PROBLEM REQUIREMENTS: Reproduce the material in full, unchanged. Give them as a JSON list of strings, one for each line, with blank lines left out.

* Start *

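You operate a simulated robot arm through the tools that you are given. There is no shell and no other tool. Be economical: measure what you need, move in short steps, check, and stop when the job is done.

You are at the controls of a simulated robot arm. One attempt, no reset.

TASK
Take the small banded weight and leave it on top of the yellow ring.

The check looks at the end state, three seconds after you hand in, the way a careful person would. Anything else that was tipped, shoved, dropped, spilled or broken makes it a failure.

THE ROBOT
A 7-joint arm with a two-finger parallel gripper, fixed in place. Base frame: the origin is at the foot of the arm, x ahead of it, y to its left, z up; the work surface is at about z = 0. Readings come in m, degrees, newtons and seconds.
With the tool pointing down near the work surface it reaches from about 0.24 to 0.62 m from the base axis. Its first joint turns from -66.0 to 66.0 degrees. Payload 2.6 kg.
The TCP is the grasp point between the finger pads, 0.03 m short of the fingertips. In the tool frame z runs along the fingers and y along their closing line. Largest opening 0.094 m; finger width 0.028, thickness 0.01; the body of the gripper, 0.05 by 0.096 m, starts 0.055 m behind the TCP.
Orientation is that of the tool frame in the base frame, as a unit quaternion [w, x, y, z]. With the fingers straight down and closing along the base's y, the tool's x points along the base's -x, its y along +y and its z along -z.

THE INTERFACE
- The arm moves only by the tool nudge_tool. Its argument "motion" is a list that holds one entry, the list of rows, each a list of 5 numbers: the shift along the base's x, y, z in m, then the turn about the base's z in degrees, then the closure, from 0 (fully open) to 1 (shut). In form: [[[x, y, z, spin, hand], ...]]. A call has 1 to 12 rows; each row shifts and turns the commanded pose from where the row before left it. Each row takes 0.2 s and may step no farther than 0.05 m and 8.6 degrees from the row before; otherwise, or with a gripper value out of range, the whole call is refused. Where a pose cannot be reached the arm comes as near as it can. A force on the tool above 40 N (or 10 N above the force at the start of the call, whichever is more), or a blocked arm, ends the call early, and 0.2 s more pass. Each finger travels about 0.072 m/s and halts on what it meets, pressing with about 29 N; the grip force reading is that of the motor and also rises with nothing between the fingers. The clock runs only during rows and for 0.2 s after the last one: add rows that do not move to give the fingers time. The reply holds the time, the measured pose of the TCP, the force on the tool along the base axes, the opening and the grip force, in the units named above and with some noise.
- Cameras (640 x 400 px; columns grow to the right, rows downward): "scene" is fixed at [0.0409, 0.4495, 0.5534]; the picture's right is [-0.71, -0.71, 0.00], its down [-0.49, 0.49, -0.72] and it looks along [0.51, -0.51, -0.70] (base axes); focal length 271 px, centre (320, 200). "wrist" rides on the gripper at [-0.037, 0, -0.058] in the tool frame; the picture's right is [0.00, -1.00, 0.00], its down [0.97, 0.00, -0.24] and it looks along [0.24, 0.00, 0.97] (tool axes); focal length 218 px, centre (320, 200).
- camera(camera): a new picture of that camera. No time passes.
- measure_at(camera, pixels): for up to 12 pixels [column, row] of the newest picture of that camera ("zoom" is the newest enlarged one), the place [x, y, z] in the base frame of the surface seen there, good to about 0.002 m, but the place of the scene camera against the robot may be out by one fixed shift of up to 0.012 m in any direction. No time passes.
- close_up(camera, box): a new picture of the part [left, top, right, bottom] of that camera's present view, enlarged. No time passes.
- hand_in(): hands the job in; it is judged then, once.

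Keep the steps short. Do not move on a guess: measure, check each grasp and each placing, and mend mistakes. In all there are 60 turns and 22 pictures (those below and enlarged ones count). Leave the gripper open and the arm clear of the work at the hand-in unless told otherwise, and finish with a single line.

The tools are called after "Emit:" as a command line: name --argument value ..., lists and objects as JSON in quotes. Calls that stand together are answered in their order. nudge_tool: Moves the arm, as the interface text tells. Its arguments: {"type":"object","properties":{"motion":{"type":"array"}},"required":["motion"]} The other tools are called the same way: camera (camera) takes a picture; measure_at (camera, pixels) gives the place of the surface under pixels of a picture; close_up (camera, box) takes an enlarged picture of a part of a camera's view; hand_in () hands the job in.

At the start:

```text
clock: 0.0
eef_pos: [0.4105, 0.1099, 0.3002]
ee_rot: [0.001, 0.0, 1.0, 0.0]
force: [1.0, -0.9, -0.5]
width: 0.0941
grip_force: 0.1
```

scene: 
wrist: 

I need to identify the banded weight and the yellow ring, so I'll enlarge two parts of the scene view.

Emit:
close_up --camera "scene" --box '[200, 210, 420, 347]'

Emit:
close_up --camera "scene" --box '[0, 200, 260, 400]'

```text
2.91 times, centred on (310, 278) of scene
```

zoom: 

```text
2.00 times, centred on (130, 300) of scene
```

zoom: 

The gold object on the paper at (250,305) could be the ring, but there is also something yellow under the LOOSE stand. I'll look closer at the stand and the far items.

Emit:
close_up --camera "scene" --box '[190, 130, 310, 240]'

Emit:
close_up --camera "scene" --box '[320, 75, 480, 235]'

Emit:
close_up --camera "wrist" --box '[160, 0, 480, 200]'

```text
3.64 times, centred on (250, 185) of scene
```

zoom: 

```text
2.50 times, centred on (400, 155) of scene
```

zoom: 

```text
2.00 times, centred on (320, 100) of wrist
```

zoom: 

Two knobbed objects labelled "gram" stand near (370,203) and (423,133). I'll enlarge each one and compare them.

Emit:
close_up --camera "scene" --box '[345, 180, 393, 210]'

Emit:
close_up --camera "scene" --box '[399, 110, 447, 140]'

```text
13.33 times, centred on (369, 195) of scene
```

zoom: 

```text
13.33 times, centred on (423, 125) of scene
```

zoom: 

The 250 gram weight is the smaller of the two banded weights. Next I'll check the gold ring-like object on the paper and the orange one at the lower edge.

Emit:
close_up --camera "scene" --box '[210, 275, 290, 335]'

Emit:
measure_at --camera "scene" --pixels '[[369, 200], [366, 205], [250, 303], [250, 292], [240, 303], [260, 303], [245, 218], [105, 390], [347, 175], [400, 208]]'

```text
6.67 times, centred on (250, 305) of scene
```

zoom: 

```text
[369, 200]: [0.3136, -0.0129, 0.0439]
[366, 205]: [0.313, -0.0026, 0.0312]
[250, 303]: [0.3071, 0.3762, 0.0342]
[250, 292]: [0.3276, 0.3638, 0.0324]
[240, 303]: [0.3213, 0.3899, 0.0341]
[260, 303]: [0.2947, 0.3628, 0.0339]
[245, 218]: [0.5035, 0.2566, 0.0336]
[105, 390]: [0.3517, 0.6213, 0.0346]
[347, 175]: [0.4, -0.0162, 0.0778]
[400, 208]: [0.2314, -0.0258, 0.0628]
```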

* End *

EXERCISE ANSWER:
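[
  "You operate a simulated robot arm through the tools that you are given. There is no shell and no other tool. Be economical: measure what you need, move in short steps, check, and stop when the job is done.",
  "You are at the controls of a simulated robot arm. One attempt, no reset.",
  "TASK",
  "Take the small banded weight and leave it on top of the yellow ring.",
  "The check looks at the end state, three seconds after you hand in, the way a careful person would. Anything else that was tipped, shoved, dropped, spilled or broken makes it a failure.",
  "THE ROBOT",
  "A 7-joint arm with a two-finger parallel gripper, fixed in place. Base frame: the origin is at the foot of the arm, x ahead of it, y to its left, z up; the work surface is at about z = 0. Readings come in m, degrees, newtons and seconds.",
  "With the tool pointing down near the work surface it reaches from about 0.24 to 0.62 m from the base axis. Its first joint turns from -66.0 to 66.0 degrees. Payload 2.6 kg.",
  "The TCP is the grasp point between the finger pads, 0.03 m short of the fingertips. In the tool frame z runs along the fingers and y along their closing line. Largest opening 0.094 m; finger width 0.028, thickness 0.01; the body of the gripper, 0.05 by 0.096 m, starts 0.055 m behind the TCP.",
  "Orientation is that of the tool frame in the base frame, as a unit quaternion [w, x, y, z]. With the fingers straight down and closing along the base's y, the tool's x points along the base's -x, its y along +y and its z along -z.",
  "THE INTERFACE",
  "- The arm moves only by the tool nudge_tool. Its argument \"motion\" is a list that holds one entry, the list of rows, each a list of 5 numbers: the shift along the base's x, y, z in m, then the turn about the base's z in degrees, then the closure, from 0 (fully open) to 1 (shut). In form: [[[x, y, z, spin, hand], ...]]. A call has 1 to 12 rows; each row shifts and turns the commanded pose from where the row before left it. Each row takes 0.2 s and may step no farther than 0.05 m and 8.6 degrees from the row before; otherwise, or with a gripper value out of range, the whole call is refused. Where a pose cannot be reached the arm comes as near as it can. A force on the tool above 40 N (or 10 N above the force at the start of the call, whichever is more), or a blocked arm, ends the call early, and 0.2 s more pass. Each finger travels about 0.072 m/s and halts on what it meets, pressing with about 29 N; the grip force reading is that of the motor and also rises with nothing between the fingers. The clock runs only during rows and for 0.2 s after the last one: add rows that do not move to give the fingers time. The reply holds the time, the measured pose of the TCP, the force on the tool along the base axes, the opening and the grip force, in the units named above and with some noise.",
  "- Cameras (640 x 400 px; columns grow to the right, rows downward): \"scene\" is fixed at [0.0409, 0.4495, 0.5534]; the picture's right is [-0.71, -0.71, 0.00], its down [-0.49, 0.49, -0.72] and it looks along [0.51, -0.51, -0.70] (base axes); focal length 271 px, centre (320, 200). \"wrist\" rides on the gripper at [-0.037, 0, -0.058] in the tool frame; the picture's right is [0.00, -1.00, 0.00], its down [0.97, 0.00, -0.24] and it looks along [0.24, 0.00, 0.97] (tool axes); focal length 218 px, centre (320, 200).",
  "- camera(camera): a new picture of that camera. No time passes.",
  "- measure_at(camera, pixels): for up to 12 pixels [column, row] of the newest picture of that camera (\"zoom\" is the newest enlarged one), the place [x, y, z] in the base frame of the surface seen there, good to about 0.002 m, but the place of the scene camera against the robot may be out by one fixed shift of up to 0.012 m in any direction. No time passes.",
  "- close_up(camera, box): a new picture of the part [left, top, right, bottom] of that camera's present view, enlarged. No time passes.",
  "- hand_in(): hands the job in; it is judged then, once.",
  "Keep the steps short. Do not move on a guess: measure, check each grasp and each placing, and mend mistakes. In all there are 60 turns and 22 pictures (those below and enlarged ones count). Leave the gripper open and the arm clear of the work at the hand-in unless told otherwise, and finish with a single line.",
  "The tools are called after \"Emit:\" as a command line: name --argument value ..., lists and objects as JSON in quotes. Calls that stand together are answered in their order. nudge_tool: Moves the arm, as the interface text tells. Its arguments: {\"type\":\"object\",\"properties\":{\"motion\":{\"type\":\"array\"}},\"required\":[\"motion\"]} The other tools are called the same way: camera (camera) takes a picture; measure_at (camera, pixels) gives the place of the surface under pixels of a picture; close_up (camera, box) takes an enlarged picture of a part of a camera's view; hand_in () hands the job in.",
  "At the start:",
  "```text",
  "clock: 0.0",
  "eef_pos: [0.4105, 0.1099, 0.3002]",
  "ee_rot: [0.001, 0.0, 1.0, 0.0]",
  "force: [1.0, -0.9, -0.5]",
  "width: 0.0941",
  "grip_force: 0.1",
  "```",
  "scene: ",
  "wrist: ",
  "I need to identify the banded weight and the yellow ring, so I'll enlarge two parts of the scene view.",
  "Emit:",
  "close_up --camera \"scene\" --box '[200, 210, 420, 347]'",
  "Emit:",
  "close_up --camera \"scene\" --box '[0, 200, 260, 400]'",
  "```text",
  "2.91 times, centred on (310, 278) of scene",
  "```",
  "zoom: ",
  "```text",
  "2.00 times, centred on (130, 300) of scene",
  "```",
  "zoom: ",
  "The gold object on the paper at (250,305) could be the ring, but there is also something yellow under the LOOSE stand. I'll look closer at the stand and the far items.",
  "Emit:",
  "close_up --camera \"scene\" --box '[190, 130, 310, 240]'",
  "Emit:",
  "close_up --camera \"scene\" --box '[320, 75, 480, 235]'",
  "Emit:",
  "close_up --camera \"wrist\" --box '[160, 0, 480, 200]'",
  "```text",
  "3.64 times, centred on (250, 185) of scene",
  "```",
  "zoom: ",
  "```text",
  "2.50 times, centred on (400, 155) of scene",
  "```",
  "zoom: ",
  "```text",
  "2.00 times, centred on (320, 100) of wrist",
  "```",
  "zoom: ",
  "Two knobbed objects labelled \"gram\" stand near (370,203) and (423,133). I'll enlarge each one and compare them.",
  "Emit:",
  "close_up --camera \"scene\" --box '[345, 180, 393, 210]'",
  "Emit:",
  "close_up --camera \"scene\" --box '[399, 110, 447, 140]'",
  "```text",
  "13.33 times, centred on (369, 195) of scene",
  "```",
  "zoom: ",
  "```text",
  "13.33 times, centred on (423, 125) of scene",
  "```",
  "zoom: ",
  "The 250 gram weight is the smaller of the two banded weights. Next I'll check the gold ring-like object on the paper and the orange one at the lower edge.",
  "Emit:",
  "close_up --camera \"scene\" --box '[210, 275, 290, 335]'",
  "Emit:",
  "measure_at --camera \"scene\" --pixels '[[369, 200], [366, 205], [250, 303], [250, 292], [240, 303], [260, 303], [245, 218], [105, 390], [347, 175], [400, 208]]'",
  "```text",
  "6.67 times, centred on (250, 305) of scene",
  "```",
  "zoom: ",
  "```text",
  "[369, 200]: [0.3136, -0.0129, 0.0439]",
  "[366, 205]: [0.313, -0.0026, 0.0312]",
  "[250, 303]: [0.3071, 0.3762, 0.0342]",
  "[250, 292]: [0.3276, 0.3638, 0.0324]",
  "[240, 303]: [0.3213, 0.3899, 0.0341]",
  "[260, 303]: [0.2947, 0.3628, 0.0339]",
  "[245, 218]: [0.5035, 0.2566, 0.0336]",
  "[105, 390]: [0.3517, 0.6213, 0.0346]",
  "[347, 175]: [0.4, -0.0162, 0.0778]",
  "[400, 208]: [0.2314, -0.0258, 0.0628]",
  "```"
]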